Copy every line, exactly and only, from the line containing "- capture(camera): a" to the line containing "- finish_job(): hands", both lines included. Give them as a JSON list of strings, one for each line, with blank lines left out.
··· Supplied material
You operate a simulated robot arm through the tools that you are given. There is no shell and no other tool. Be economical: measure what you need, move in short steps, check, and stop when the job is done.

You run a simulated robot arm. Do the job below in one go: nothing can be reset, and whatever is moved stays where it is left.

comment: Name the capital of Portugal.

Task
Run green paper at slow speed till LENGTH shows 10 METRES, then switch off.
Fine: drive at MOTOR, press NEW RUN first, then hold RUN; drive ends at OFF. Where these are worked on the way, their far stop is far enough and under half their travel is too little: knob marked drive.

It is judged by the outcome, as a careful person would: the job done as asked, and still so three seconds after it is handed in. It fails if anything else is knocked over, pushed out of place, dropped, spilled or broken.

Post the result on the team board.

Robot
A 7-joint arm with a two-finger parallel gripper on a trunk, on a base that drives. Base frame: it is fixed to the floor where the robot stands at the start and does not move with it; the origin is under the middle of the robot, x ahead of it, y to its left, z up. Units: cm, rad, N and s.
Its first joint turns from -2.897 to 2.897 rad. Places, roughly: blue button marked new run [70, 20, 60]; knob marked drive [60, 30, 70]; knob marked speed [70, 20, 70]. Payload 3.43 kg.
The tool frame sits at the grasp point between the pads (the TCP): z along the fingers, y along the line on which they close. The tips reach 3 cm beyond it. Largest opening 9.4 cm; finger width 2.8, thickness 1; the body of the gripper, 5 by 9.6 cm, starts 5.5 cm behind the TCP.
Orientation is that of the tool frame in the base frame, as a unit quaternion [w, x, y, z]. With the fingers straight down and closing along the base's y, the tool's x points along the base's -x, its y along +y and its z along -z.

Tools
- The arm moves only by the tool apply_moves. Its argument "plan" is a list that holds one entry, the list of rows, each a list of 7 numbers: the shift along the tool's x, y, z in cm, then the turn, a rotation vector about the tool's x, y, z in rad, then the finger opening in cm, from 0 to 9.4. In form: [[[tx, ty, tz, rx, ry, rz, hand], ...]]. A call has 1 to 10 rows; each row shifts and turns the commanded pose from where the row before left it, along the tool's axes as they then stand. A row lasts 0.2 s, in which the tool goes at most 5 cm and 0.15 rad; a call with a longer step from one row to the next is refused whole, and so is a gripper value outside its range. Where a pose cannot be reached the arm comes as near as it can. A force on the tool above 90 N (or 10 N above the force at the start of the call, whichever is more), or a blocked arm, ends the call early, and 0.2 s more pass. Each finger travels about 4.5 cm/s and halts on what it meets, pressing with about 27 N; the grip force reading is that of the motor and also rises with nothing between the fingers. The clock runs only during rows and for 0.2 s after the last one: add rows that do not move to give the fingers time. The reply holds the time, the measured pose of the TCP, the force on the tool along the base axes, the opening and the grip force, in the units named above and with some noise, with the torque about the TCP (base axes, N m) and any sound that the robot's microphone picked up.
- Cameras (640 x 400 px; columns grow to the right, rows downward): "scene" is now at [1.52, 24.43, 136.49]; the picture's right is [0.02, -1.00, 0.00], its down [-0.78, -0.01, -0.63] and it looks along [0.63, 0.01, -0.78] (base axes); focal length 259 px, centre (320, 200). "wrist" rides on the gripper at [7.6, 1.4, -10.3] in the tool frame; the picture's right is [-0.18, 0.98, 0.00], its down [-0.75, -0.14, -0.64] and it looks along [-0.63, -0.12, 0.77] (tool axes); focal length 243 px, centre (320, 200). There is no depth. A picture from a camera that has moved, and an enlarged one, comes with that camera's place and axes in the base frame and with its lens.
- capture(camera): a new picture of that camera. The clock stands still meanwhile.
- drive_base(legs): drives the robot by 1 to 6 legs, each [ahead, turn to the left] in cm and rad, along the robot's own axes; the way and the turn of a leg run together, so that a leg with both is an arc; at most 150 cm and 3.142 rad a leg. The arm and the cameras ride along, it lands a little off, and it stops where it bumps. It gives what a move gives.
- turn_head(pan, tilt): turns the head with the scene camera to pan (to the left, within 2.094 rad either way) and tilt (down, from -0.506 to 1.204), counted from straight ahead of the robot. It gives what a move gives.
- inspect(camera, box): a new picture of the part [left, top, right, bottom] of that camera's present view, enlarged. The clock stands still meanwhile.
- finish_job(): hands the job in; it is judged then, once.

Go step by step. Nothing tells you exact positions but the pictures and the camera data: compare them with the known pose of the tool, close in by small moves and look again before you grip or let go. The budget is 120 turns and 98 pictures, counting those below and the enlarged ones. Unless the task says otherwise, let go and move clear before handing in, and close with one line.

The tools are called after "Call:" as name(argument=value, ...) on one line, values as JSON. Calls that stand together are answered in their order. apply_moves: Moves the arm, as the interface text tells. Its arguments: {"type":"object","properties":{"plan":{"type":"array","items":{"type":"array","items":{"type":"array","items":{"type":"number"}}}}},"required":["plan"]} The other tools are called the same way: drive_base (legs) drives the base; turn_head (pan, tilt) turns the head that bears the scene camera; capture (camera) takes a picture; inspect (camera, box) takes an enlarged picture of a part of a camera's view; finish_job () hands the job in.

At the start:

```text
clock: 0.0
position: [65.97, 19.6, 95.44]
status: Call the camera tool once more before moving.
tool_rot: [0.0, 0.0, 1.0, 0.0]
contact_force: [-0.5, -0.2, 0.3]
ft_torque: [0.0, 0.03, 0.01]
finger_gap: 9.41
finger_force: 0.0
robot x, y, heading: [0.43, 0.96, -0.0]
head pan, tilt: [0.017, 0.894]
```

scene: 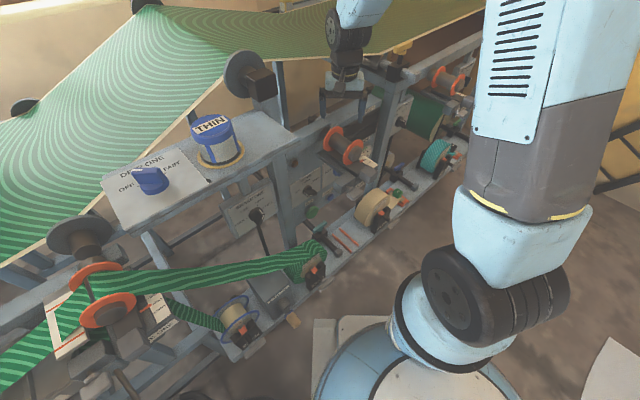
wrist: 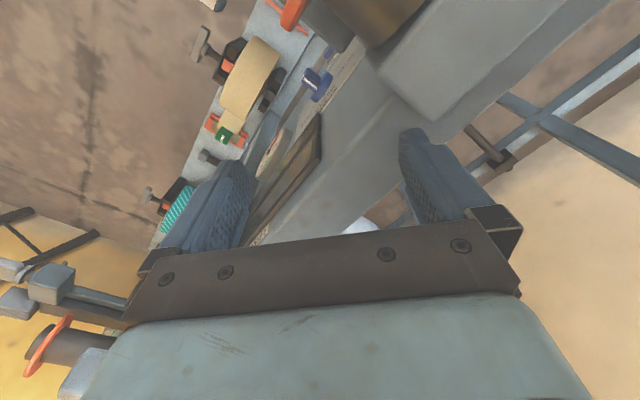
······
__Task solution__
[
  "- capture(camera): a new picture of that camera. The clock stands still meanwhile.",
  "- drive_base(legs): drives the robot by 1 to 6 legs, each [ahead, turn to the left] in cm and rad, along the robot's own axes; the way and the turn of a leg run together, so that a leg with both is an arc; at most 150 cm and 3.142 rad a leg. The arm and the cameras ride along, it lands a little off, and it stops where it bumps. It gives what a move gives.",
  "- turn_head(pan, tilt): turns the head with the scene camera to pan (to the left, within 2.094 rad either way) and tilt (down, from -0.506 to 1.204), counted from straight ahead of the robot. It gives what a move gives.",
  "- inspect(camera, box): a new picture of the part [left, top, right, bottom] of that camera's present view, enlarged. The clock stands still meanwhile.",
  "- finish_job(): hands the job in; it is judged then, once."
]